From February 27 to March 3, the QSCC and MSU Diversity Services will be hosting our Queer History Week campaign!

This campaign is geared towards understanding how LGBTQ history has shaped today's political climate, and exploring contemporary social justice issues through an intersectional lens. We will be taking a look at the institutions and systems that continue to oppress and marginalize our community's most vulnerable, with a focus on how race, culture, and faith can affect LGBTQ experiences. We will also be creating closed spaces for communities to share their experiences and discuss what they would like to see in future activist movements.

Check out the week's schedule below!

Monday, February 27

A Walk Through Time: Visualizing LGBTQ+ History

MUSC 301, 12:30 PM - 4 PM

As LGBTQ+ people, our communities carry long histories of struggle, activism, and resistance. These are histories we are rarely taught in our curriculum, or see acknowledged in popular media.

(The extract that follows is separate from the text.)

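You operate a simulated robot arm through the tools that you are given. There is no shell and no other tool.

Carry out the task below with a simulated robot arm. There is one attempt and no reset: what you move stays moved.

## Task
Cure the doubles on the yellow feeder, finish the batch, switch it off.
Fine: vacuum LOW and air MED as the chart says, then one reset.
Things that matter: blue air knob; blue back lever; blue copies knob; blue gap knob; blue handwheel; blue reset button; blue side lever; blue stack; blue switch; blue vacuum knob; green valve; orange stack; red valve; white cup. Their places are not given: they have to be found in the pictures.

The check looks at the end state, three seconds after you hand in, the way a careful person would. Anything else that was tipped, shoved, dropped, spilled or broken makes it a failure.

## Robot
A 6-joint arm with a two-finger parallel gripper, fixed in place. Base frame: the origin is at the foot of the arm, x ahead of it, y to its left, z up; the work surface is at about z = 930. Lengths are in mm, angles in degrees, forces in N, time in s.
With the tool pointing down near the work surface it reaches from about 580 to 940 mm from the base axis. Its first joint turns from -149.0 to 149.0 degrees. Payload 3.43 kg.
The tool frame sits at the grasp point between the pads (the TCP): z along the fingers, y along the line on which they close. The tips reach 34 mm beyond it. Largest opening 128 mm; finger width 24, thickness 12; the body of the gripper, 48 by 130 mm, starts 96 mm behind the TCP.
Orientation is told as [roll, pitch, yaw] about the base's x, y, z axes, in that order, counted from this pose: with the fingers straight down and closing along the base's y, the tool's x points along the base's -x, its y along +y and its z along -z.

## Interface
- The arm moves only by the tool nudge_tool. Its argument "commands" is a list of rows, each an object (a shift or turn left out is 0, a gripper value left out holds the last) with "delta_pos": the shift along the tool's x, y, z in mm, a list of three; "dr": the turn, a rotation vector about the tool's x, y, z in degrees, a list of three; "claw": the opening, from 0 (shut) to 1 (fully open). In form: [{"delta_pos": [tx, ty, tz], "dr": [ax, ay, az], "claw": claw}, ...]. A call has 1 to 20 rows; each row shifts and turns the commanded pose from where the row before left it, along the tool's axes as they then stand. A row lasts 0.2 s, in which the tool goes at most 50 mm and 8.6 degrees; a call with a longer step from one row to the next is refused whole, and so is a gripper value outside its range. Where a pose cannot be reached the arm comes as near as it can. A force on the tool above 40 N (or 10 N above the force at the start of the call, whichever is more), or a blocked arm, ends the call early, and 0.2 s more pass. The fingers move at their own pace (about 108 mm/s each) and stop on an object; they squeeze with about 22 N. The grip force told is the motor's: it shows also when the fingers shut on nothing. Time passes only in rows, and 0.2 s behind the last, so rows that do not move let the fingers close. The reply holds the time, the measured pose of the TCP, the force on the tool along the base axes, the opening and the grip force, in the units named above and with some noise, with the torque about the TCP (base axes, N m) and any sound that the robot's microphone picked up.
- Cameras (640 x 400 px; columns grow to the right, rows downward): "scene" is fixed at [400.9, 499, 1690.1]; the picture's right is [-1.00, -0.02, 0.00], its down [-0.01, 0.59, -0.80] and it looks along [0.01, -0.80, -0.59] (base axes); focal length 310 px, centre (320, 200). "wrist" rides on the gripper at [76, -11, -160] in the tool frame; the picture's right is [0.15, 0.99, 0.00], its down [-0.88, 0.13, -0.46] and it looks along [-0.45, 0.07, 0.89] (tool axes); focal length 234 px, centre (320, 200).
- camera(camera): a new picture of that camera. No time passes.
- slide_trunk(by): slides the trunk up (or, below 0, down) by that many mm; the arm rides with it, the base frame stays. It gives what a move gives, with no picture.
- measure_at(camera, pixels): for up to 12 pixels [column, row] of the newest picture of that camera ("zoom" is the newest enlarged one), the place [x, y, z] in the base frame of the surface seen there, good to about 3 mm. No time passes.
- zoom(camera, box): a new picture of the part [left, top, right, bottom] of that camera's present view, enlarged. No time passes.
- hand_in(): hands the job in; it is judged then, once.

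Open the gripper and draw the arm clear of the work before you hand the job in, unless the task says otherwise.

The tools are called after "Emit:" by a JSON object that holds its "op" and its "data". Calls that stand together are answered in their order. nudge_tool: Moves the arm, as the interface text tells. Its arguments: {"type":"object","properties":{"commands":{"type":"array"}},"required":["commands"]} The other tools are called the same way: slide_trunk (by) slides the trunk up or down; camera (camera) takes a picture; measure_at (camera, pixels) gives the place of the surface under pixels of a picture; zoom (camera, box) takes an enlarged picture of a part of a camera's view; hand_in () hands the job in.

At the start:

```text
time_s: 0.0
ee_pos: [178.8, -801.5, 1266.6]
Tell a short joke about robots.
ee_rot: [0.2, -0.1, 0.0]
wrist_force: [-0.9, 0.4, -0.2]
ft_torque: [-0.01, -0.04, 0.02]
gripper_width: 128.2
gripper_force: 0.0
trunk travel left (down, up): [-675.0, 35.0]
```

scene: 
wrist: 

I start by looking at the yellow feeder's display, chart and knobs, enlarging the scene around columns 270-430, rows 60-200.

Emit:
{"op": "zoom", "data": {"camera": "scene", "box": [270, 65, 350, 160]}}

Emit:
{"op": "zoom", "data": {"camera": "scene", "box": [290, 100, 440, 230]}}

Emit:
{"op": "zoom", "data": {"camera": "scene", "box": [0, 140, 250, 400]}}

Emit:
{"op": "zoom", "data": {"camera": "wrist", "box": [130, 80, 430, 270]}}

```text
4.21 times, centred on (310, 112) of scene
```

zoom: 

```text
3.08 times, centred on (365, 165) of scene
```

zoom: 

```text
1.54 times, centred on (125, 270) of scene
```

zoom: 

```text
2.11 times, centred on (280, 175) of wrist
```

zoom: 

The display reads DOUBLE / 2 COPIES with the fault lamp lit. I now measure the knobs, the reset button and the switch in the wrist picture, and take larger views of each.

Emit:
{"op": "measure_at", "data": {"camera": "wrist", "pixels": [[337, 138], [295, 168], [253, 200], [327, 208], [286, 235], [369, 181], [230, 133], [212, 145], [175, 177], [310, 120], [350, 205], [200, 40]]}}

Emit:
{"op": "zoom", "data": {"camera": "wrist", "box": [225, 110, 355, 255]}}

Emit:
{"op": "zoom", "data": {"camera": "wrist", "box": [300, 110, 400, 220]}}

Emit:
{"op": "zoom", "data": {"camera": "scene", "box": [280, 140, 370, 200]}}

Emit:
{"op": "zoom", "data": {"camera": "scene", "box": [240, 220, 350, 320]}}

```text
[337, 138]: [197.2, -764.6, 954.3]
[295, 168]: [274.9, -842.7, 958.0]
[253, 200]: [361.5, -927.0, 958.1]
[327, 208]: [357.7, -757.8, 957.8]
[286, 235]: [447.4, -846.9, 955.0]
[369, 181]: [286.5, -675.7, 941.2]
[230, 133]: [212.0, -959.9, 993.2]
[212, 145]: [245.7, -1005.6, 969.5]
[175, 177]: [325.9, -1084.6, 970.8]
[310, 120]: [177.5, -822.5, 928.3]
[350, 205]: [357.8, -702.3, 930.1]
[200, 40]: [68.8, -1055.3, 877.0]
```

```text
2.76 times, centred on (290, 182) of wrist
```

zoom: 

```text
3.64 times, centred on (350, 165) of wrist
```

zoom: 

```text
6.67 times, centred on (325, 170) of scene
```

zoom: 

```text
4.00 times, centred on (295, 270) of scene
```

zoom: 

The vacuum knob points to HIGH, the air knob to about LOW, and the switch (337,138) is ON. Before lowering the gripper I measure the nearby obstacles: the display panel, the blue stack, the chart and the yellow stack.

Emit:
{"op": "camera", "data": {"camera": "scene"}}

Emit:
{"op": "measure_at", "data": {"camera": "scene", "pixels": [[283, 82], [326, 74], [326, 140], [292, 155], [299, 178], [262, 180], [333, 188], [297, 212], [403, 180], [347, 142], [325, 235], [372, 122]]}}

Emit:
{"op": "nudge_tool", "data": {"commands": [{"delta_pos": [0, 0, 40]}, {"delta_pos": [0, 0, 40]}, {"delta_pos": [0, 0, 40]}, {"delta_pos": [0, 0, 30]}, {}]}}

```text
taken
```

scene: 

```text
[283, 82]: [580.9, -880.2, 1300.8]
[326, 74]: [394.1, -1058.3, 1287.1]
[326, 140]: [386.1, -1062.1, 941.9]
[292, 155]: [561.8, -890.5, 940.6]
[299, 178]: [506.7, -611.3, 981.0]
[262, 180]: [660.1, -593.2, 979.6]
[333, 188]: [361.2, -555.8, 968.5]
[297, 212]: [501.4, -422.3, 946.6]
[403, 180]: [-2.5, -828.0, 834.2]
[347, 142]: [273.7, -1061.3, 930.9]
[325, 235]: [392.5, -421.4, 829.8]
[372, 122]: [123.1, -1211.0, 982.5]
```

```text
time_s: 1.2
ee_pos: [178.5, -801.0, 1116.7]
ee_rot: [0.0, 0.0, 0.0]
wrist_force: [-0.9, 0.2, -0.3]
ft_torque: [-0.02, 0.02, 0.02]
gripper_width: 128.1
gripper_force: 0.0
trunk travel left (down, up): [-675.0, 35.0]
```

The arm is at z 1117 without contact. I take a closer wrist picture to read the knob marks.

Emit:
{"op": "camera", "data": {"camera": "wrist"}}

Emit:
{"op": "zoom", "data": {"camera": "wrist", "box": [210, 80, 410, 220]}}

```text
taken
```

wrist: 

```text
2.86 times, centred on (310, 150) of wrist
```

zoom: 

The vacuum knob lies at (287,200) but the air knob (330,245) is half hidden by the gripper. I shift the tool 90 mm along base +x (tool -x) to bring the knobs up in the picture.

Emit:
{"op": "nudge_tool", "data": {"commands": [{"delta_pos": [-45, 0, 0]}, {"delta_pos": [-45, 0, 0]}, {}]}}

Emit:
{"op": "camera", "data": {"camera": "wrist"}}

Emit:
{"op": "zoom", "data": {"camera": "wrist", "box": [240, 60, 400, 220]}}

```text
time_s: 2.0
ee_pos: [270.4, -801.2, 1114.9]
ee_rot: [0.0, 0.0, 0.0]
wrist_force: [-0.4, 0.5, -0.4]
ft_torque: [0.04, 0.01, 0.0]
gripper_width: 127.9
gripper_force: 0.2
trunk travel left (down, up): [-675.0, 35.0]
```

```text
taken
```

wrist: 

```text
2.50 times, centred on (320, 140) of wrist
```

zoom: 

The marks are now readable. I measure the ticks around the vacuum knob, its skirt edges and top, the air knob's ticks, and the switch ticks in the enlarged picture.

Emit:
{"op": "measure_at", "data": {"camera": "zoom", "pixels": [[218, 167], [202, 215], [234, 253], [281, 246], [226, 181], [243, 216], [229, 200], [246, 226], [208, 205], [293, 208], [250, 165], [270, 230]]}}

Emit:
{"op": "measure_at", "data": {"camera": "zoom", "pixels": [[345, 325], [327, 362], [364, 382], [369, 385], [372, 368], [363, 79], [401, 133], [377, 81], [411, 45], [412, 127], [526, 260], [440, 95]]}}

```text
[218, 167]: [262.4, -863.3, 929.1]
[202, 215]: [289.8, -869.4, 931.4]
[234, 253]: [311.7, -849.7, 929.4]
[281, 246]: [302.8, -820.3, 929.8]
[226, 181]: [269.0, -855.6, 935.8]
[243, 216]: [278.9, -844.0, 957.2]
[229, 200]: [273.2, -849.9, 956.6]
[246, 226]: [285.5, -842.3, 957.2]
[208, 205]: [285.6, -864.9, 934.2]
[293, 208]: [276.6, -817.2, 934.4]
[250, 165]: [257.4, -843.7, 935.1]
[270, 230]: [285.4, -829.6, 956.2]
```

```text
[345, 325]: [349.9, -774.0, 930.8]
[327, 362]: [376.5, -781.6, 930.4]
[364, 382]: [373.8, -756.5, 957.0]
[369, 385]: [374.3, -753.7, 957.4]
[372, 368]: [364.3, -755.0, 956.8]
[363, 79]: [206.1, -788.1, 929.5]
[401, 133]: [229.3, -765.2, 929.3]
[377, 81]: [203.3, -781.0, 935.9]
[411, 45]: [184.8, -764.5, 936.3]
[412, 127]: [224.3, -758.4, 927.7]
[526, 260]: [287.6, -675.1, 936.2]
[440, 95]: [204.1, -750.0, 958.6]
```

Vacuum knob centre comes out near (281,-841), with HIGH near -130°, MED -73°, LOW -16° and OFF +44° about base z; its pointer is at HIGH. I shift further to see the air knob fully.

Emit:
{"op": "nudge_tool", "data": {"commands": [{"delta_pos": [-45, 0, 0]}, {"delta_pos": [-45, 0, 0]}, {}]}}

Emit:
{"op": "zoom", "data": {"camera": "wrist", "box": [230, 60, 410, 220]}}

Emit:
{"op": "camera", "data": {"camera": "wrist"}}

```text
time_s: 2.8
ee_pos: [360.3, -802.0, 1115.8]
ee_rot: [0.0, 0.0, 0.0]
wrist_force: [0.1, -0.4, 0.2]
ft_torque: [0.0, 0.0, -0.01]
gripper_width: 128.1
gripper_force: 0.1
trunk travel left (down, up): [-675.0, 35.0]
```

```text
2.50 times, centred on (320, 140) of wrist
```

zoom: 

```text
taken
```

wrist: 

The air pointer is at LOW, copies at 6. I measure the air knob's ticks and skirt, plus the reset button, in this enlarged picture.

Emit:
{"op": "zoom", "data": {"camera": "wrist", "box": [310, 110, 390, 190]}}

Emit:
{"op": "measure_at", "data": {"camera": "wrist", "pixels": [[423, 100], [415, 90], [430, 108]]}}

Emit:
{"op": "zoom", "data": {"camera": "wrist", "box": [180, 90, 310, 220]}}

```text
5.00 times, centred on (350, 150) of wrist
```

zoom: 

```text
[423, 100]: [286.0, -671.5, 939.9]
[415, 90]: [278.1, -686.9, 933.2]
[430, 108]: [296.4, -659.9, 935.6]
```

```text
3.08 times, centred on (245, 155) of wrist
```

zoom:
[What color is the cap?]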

Drop by MUSC 301 to see a visual timeline of notable moments, accomplishments, and tragedies in our collective histories.

Tuesday, February 28 

No Pride In Policing: Black Lives Matter - Keynote

HSC 1A6, 7PM
 

During Pride Toronto last year, Black Lives Matter Toronto halted the parade and staged a protest, giving a list of demands that involved a controversial call to ban police floats from participation. In January this year, a motion to carry out these demands passed at their annual general meeting, reigniting the ongoing debate about the place of police in LGBTQ+ communities.

To this day, the role carried out by the institution of policing is one that is hostile towards many, especially the most marginalized in our communities. The function of the police is one that has often attacked the existence of LGBTQ+ people, from the 1981 bathhouse raids to Project Marie last year to the continued, ongoing criminalization of people who are Black, Indigenous, trans, HIV+, and/or engaged in sex work.

Alexandria Williams and LeRoi Newbold, activists with Black Lives Matter Toronto, will be joining us to speak about their work.

Wednesday, March 1

What Moves at the Margin*

MUSC 313, 4:30 PM - 6:30 PM
 
 
This will be a closed space for Black LGBTQ+ people to share and talk about existing at the intersection of these social positions, and find community amongst people who may have similar experiences. The event will conclude with a discussion of how LGBTQ+ spaces can improve to be more inclusive of the black community.
 
*This event is closed for black LGBTQ people.
 
 

"Paris is Burning" Screening

BSB 121, 8 PM - 10 PM

Join us for a screening of the critically acclaimed “Paris is Burning”!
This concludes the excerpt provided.